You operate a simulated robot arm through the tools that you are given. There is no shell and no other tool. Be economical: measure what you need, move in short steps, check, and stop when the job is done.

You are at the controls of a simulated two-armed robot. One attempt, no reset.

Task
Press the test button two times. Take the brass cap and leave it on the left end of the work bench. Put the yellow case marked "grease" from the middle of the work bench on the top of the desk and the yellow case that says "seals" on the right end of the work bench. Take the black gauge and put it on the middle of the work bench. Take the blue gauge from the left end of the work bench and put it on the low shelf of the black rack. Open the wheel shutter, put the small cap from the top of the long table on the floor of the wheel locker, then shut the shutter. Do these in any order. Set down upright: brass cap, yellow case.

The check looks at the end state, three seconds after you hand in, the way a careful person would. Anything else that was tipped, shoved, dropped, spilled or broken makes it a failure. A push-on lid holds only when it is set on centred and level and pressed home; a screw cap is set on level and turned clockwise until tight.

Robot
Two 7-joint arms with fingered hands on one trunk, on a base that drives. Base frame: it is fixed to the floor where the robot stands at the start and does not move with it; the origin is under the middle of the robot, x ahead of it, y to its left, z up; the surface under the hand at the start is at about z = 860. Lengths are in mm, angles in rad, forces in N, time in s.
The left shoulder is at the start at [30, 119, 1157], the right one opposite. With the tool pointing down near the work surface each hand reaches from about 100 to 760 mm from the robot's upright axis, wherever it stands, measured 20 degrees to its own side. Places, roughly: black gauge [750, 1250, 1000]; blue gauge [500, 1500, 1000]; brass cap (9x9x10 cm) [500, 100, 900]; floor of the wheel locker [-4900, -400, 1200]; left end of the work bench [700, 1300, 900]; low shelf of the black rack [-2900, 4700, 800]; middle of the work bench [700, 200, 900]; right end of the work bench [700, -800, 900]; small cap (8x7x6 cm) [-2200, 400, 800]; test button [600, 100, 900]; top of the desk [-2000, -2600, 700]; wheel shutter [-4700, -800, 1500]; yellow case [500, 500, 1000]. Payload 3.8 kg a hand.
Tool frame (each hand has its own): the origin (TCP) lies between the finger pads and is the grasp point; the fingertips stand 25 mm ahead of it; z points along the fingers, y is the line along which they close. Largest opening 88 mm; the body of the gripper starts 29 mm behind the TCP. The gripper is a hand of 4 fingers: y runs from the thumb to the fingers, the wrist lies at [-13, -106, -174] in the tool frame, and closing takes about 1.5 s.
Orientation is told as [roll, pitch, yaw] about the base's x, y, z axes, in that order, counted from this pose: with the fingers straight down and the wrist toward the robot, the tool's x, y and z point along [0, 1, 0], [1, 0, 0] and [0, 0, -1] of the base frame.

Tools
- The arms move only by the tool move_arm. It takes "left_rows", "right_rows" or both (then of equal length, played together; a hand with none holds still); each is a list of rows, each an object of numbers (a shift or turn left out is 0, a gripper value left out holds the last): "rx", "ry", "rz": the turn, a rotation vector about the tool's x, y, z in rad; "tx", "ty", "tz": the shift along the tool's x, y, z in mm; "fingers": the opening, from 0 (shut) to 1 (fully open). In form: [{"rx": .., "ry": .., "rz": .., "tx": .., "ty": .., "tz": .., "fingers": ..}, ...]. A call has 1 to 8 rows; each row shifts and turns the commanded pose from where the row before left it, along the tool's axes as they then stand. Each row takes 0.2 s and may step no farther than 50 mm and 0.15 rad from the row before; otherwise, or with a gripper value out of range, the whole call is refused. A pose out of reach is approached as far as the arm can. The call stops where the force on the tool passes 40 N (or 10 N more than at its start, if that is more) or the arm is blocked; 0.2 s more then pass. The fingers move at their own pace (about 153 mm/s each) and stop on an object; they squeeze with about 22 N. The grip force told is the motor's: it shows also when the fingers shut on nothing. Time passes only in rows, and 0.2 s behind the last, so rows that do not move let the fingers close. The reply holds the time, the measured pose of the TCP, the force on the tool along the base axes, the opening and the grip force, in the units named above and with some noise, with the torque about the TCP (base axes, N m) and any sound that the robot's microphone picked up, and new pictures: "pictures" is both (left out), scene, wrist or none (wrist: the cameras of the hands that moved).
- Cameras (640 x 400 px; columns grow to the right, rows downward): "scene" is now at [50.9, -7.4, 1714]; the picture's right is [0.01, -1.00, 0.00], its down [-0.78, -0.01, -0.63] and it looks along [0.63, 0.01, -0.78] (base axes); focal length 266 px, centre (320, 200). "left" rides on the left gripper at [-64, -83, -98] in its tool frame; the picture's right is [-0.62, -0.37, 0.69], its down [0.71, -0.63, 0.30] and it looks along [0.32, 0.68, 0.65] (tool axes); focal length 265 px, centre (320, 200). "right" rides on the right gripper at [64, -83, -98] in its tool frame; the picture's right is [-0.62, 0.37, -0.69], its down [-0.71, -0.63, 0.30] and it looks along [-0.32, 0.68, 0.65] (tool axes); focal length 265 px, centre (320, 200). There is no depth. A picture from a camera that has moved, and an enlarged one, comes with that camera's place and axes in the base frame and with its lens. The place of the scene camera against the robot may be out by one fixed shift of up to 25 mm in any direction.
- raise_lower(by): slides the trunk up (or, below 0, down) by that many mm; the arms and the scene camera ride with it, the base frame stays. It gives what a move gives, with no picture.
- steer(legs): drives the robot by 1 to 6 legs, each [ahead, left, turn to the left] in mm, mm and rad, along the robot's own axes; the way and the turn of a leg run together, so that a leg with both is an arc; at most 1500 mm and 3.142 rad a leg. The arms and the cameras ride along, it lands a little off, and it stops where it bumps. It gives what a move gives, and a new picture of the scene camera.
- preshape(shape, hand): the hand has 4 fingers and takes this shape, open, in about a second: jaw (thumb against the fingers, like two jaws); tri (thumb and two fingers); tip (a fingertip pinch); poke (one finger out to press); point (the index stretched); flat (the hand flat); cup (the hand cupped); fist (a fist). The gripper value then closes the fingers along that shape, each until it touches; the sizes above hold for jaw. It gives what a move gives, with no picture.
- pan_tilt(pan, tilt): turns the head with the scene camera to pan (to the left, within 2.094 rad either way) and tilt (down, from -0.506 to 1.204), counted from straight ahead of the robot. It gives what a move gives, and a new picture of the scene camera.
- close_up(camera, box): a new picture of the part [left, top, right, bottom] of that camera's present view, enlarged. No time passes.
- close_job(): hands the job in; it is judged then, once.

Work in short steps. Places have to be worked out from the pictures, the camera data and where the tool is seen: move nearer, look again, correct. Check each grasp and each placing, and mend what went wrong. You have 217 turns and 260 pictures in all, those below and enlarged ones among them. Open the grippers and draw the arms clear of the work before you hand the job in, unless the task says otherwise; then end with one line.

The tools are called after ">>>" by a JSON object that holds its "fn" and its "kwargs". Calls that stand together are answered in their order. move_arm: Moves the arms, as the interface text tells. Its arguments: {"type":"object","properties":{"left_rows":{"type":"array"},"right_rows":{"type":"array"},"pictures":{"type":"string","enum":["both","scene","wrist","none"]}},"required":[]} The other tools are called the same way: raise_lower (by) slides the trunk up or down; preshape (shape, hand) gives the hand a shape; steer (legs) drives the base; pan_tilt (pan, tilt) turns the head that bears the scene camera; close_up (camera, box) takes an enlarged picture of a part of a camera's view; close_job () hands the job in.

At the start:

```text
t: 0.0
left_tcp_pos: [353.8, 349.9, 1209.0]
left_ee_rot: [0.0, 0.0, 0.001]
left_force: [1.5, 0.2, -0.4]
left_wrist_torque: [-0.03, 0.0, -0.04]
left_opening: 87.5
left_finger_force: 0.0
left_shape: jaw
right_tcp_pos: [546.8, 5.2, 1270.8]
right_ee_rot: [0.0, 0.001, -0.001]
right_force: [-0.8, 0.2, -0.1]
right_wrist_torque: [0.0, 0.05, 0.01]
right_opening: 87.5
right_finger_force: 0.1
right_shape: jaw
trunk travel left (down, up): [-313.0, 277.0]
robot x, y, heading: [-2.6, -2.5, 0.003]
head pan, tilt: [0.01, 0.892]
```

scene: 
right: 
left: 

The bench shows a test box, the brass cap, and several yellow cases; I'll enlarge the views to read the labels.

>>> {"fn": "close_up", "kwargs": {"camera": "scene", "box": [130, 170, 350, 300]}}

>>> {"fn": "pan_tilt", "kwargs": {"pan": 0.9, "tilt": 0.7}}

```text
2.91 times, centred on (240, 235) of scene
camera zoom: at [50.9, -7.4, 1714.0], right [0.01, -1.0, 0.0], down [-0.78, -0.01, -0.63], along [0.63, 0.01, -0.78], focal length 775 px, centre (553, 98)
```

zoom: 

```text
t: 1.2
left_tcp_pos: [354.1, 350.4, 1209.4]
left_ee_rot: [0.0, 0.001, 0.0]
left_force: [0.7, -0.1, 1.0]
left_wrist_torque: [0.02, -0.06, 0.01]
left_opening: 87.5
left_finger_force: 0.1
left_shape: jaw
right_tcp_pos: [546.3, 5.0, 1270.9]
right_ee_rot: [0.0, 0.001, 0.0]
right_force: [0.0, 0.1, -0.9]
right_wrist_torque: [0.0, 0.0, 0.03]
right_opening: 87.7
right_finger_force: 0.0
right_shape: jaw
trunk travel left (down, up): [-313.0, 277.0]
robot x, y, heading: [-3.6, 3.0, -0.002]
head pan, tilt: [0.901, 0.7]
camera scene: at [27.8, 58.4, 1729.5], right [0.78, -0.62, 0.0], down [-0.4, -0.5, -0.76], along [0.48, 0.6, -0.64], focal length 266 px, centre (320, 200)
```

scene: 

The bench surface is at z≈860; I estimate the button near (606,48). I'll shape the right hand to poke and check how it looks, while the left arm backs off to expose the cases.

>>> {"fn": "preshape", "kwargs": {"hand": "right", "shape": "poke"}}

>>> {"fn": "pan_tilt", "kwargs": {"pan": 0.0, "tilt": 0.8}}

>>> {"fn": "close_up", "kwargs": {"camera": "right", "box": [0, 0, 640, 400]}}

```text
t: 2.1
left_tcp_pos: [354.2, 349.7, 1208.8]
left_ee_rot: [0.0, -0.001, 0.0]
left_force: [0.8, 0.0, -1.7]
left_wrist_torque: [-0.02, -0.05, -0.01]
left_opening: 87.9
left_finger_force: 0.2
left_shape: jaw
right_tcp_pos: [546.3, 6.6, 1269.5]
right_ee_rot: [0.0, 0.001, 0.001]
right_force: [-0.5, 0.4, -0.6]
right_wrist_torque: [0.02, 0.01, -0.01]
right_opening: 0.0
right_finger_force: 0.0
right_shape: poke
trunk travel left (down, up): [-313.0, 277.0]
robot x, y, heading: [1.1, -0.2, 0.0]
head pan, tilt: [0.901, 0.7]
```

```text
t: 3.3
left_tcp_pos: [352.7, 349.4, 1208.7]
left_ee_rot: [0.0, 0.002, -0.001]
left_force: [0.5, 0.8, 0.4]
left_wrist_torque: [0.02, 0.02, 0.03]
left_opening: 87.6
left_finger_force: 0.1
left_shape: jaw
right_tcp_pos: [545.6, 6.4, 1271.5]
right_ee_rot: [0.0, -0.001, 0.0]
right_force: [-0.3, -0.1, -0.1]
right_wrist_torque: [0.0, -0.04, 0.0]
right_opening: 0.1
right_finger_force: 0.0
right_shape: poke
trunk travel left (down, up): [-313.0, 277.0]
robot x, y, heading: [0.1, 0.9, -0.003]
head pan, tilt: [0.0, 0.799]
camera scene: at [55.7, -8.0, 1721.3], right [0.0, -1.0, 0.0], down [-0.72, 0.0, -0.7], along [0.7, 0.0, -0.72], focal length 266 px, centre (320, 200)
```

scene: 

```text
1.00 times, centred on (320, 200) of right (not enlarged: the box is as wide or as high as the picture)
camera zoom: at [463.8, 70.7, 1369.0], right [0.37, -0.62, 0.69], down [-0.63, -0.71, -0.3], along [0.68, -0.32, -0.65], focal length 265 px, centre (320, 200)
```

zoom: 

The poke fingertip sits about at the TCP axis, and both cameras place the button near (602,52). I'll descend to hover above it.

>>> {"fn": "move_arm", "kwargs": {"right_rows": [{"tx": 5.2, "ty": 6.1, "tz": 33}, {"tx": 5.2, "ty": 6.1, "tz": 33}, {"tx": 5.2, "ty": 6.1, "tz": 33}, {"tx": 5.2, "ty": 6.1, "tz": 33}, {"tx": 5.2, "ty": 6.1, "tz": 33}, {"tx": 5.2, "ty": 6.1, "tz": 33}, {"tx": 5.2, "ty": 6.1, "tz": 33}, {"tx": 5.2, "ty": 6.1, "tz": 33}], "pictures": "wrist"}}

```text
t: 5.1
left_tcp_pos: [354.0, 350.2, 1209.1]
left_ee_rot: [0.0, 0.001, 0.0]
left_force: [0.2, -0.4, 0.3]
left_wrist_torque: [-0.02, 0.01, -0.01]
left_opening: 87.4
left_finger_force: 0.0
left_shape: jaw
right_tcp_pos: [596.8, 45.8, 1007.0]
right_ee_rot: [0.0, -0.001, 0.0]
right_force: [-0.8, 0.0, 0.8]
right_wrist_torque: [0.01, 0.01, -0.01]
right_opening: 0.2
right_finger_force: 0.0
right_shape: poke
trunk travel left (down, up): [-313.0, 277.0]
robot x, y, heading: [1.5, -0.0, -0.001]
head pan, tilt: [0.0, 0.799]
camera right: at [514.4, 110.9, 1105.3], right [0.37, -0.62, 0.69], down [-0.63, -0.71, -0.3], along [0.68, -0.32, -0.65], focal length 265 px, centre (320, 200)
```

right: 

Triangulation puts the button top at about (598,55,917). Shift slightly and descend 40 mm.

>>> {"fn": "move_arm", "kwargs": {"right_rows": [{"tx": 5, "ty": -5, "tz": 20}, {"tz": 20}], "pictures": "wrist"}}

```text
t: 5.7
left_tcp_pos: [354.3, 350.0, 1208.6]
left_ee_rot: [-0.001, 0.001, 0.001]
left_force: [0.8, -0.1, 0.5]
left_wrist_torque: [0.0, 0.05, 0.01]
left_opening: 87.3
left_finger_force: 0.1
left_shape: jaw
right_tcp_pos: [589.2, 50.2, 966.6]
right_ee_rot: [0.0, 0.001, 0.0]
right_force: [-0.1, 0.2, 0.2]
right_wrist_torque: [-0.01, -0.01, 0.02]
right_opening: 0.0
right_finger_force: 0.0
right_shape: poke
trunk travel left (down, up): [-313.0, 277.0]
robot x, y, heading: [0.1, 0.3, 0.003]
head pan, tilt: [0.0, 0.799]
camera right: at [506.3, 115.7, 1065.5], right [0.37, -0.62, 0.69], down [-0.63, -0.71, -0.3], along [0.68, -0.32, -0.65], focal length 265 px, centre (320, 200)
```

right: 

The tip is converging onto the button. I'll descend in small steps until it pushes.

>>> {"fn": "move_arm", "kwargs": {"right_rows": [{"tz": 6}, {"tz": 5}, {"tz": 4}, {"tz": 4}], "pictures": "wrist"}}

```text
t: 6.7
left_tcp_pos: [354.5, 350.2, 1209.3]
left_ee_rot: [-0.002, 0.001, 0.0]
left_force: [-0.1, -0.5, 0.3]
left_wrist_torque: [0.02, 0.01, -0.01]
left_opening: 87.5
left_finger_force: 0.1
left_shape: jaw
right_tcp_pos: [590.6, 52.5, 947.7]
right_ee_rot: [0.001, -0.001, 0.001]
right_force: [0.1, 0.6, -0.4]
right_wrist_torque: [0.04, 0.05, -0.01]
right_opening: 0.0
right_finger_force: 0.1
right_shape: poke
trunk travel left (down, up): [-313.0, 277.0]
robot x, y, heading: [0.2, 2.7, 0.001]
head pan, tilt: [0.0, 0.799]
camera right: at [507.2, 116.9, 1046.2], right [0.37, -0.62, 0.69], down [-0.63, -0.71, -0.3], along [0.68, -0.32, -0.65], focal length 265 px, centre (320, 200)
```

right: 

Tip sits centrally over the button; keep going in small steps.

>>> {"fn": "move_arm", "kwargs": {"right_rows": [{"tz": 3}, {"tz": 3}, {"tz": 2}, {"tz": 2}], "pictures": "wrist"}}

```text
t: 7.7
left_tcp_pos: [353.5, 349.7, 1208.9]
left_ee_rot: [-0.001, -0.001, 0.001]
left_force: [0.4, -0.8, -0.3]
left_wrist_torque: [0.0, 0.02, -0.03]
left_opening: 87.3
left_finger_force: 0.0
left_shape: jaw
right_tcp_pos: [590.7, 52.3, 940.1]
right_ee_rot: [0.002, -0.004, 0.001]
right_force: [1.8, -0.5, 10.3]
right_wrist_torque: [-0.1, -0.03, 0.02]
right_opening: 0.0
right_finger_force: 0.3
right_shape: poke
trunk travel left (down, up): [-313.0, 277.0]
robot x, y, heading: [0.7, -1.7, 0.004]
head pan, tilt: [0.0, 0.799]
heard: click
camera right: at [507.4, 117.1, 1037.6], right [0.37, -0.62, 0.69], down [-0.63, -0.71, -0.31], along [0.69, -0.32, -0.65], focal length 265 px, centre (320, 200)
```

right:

☆ ☆ ☆ ☆ ☆ ☆ ☆

> [THE TASK]: Gather each line from the listing above that holds "what".

> [REPLY]:
You operate a simulated robot arm through the tools that you are given. There is no shell and no other tool. Be economical: measure what you need, move in short steps, check, and stop when the job is done.
- raise_lower(by): slides the trunk up (or, below 0, down) by that many mm; the arms and the scene camera ride with it, the base frame stays. It gives what a move gives, with no picture.
- steer(legs): drives the robot by 1 to 6 legs, each [ahead, left, turn to the left] in mm, mm and rad, along the robot's own axes; the way and the turn of a leg run together, so that a leg with both is an arc; at most 1500 mm and 3.142 rad a leg. The arms and the cameras ride along, it lands a little off, and it stops where it bumps. It gives what a move gives, and a new picture of the scene camera.
- preshape(shape, hand): the hand has 4 fingers and takes this shape, open, in about a second: jaw (thumb against the fingers, like two jaws); tri (thumb and two fingers); tip (a fingertip pinch); poke (one finger out to press); point (the index stretched); flat (the hand flat); cup (the hand cupped); fist (a fist). The gripper value then closes the fingers along that shape, each until it touches; the sizes above hold for jaw. It gives what a move gives, with no picture.
- pan_tilt(pan, tilt): turns the head with the scene camera to pan (to the left, within 2.094 rad either way) and tilt (down, from -0.506 to 1.204), counted from straight ahead of the robot. It gives what a move gives, and a new picture of the scene camera.
Work in short steps. Places have to be worked out from the pictures, the camera data and where the tool is seen: move nearer, look again, correct. Check each grasp and each placing, and mend what went wrong. You have 217 turns and 260 pictures in all, those below and enlarged ones among them. Open the grippers and draw the arms clear of the work before you hand the job in, unless the task says otherwise; then end with one line.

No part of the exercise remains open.